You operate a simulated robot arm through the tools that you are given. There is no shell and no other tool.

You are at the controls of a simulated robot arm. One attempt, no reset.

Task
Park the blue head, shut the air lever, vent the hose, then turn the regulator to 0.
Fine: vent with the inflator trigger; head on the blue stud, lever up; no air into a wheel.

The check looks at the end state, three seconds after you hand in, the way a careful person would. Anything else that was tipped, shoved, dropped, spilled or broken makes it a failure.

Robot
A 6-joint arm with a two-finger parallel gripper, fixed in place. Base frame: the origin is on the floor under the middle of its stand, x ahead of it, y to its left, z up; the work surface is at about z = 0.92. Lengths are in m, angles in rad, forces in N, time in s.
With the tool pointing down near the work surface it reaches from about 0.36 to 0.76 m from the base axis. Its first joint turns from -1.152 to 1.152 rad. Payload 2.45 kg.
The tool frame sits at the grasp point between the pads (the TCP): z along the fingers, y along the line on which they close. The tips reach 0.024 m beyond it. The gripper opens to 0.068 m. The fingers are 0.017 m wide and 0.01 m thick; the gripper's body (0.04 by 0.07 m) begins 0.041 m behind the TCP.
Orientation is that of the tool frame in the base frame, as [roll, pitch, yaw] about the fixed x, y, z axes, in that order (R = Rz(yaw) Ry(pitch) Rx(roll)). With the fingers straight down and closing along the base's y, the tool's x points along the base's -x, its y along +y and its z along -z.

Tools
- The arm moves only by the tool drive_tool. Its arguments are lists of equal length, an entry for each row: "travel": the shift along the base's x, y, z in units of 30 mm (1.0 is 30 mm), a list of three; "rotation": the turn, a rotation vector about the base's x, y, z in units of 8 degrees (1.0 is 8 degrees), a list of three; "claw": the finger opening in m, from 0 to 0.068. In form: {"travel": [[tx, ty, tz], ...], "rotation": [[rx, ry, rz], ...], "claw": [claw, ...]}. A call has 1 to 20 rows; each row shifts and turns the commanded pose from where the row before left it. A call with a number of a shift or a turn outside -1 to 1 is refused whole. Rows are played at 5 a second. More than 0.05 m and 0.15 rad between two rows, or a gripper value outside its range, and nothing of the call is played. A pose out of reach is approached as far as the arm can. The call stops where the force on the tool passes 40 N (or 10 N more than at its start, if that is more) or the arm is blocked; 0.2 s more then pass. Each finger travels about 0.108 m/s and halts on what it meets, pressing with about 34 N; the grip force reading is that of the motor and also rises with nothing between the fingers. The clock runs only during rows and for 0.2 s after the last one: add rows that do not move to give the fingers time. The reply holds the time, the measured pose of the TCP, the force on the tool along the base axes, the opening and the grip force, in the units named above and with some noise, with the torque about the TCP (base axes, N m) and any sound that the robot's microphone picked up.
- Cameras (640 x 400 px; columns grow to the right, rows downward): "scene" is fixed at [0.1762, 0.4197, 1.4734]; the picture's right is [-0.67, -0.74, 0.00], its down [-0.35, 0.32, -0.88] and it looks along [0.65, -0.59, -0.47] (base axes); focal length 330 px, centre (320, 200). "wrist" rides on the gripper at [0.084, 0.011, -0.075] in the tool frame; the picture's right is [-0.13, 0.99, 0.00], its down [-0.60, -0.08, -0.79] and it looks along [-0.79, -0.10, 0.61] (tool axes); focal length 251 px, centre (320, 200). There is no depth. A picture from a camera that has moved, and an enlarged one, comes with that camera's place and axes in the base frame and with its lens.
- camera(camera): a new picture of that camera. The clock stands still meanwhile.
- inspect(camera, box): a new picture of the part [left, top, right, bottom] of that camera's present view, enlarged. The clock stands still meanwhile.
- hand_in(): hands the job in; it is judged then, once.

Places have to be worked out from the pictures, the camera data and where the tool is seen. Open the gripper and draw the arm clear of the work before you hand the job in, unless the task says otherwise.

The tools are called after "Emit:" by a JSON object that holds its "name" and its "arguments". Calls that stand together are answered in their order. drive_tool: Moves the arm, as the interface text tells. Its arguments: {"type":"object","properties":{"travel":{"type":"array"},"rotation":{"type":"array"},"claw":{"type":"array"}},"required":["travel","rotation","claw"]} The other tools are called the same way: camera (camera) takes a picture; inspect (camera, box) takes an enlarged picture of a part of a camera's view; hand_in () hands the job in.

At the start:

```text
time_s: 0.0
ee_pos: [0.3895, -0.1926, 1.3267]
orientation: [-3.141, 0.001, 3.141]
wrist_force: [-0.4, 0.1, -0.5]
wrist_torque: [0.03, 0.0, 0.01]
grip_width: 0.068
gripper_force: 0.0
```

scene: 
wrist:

= = = = = = =

Written task » Using the data above, output each line exactly.

Solution for this problem »
You operate a simulated robot arm through the tools that you are given. There is no shell and no other tool.

You are at the controls of a simulated robot arm. One attempt, no reset.

Task
Park the blue head, shut the air lever, vent the hose, then turn the regulator to 0.
Fine: vent with the inflator trigger; head on the blue stud, lever up; no air into a wheel.

The check looks at the end state, three seconds after you hand in, the way a careful person would. Anything else that was tipped, shoved, dropped, spilled or broken makes it a failure.

Robot
A 6-joint arm with a two-finger parallel gripper, fixed in place. Base frame: the origin is on the floor under the middle of its stand, x ahead of it, y to its left, z up; the work surface is at about z = 0.92. Lengths are in m, angles in rad, forces in N, time in s.
With the tool pointing down near the work surface it reaches from about 0.36 to 0.76 m from the base axis. Its first joint turns from -1.152 to 1.152 rad. Payload 2.45 kg.
The tool frame sits at the grasp point between the pads (the TCP): z along the fingers, y along the line on which they close. The tips reach 0.024 m beyond it. The gripper opens to 0.068 m. The fingers are 0.017 m wide and 0.01 m thick; the gripper's body (0.04 by 0.07 m) begins 0.041 m behind the TCP.
Orientation is that of the tool frame in the base frame, as [roll, pitch, yaw] about the fixed x, y, z axes, in that order (R = Rz(yaw) Ry(pitch) Rx(roll)). With the fingers straight down and closing along the base's y, the tool's x points along the base's -x, its y along +y and its z along -z.

Tools
- The arm moves only by the tool drive_tool. Its arguments are lists of equal length, an entry for each row: "travel": the shift along the base's x, y, z in units of 30 mm (1.0 is 30 mm), a list of three; "rotation": the turn, a rotation vector about the base's x, y, z in units of 8 degrees (1.0 is 8 degrees), a list of three; "claw": the finger opening in m, from 0 to 0.068. In form: {"travel": [[tx, ty, tz], ...], "rotation": [[rx, ry, rz], ...], "claw": [claw, ...]}. A call has 1 to 20 rows; each row shifts and turns the commanded pose from where the row before left it. A call with a number of a shift or a turn outside -1 to 1 is refused whole. Rows are played at 5 a second. More than 0.05 m and 0.15 rad between two rows, or a gripper value outside its range, and nothing of the call is played. A pose out of reach is approached as far as the arm can. The call stops where the force on the tool passes 40 N (or 10 N more than at its start, if that is more) or the arm is blocked; 0.2 s more then pass. Each finger travels about 0.108 m/s and halts on what it meets, pressing with about 34 N; the grip force reading is that of the motor and also rises with nothing between the fingers. The clock runs only during rows and for 0.2 s after the last one: add rows that do not move to give the fingers time. The reply holds the time, the measured pose of the TCP, the force on the tool along the base axes, the opening and the grip force, in the units named above and with some noise, with the torque about the TCP (base axes, N m) and any sound that the robot's microphone picked up.
- Cameras (640 x 400 px; columns grow to the right, rows downward): "scene" is fixed at [0.1762, 0.4197, 1.4734]; the picture's right is [-0.67, -0.74, 0.00], its down [-0.35, 0.32, -0.88] and it looks along [0.65, -0.59, -0.47] (base axes); focal length 330 px, centre (320, 200). "wrist" rides on the gripper at [0.084, 0.011, -0.075] in the tool frame; the picture's right is [-0.13, 0.99, 0.00], its down [-0.60, -0.08, -0.79] and it looks along [-0.79, -0.10, 0.61] (tool axes); focal length 251 px, centre (320, 200). There is no depth. A picture from a camera that has moved, and an enlarged one, comes with that camera's place and axes in the base frame and with its lens.
- camera(camera): a new picture of that camera. The clock stands still meanwhile.
- inspect(camera, box): a new picture of the part [left, top, right, bottom] of that camera's present view, enlarged. The clock stands still meanwhile.
- hand_in(): hands the job in; it is judged then, once.

Places have to be worked out from the pictures, the camera data and where the tool is seen. Open the gripper and draw the arm clear of the work before you hand the job in, unless the task says otherwise.

The tools are called after "Emit:" by a JSON object that holds its "name" and its "arguments". Calls that stand together are answered in their order. drive_tool: Moves the arm, as the interface text tells. Its arguments: {"type":"object","properties":{"travel":{"type":"array"},"rotation":{"type":"array"},"claw":{"type":"array"}},"required":["travel","rotation","claw"]} The other tools are called the same way: camera (camera) takes a picture; inspect (camera, box) takes an enlarged picture of a part of a camera's view; hand_in () hands the job in.

At the start:

```text
time_s: 0.0
ee_pos: [0.3895, -0.1926, 1.3267]
orientation: [-3.141, 0.001, 3.141]
wrist_force: [-0.4, 0.1, -0.5]
wrist_torque: [0.03, 0.0, 0.01]
grip_width: 0.068
gripper_force: 0.0
```

scene: 
wrist:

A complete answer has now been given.